GIVEN TASK:
Every line of the material below must be repeated exactly. Use JSON: a list with one string for each line that is not empty.

RECORDED INFORMATION:
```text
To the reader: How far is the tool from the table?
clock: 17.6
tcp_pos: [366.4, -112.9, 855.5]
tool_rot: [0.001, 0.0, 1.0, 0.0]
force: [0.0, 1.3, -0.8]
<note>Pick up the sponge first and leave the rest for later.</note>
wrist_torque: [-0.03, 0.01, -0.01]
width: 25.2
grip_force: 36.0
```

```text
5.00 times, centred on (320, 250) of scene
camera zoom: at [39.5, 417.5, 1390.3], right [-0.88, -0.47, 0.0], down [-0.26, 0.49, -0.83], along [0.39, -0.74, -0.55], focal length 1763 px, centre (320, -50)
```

RESULT OF THIS EXERCISE:
[
  "```text",
  "To the reader: How far is the tool from the table?",
  "clock: 17.6",
  "tcp_pos: [366.4, -112.9, 855.5]",
  "tool_rot: [0.001, 0.0, 1.0, 0.0]",
  "force: [0.0, 1.3, -0.8]",
  "<note>Pick up the sponge first and leave the rest for later.</note>",
  "wrist_torque: [-0.03, 0.01, -0.01]",
  "width: 25.2",
  "grip_force: 36.0",
  "```",
  "```text",
  "5.00 times, centred on (320, 250) of scene",
  "camera zoom: at [39.5, 417.5, 1390.3], right [-0.88, -0.47, 0.0], down [-0.26, 0.49, -0.83], along [0.39, -0.74, -0.55], focal length 1763 px, centre (320, -50)",
  "```"
]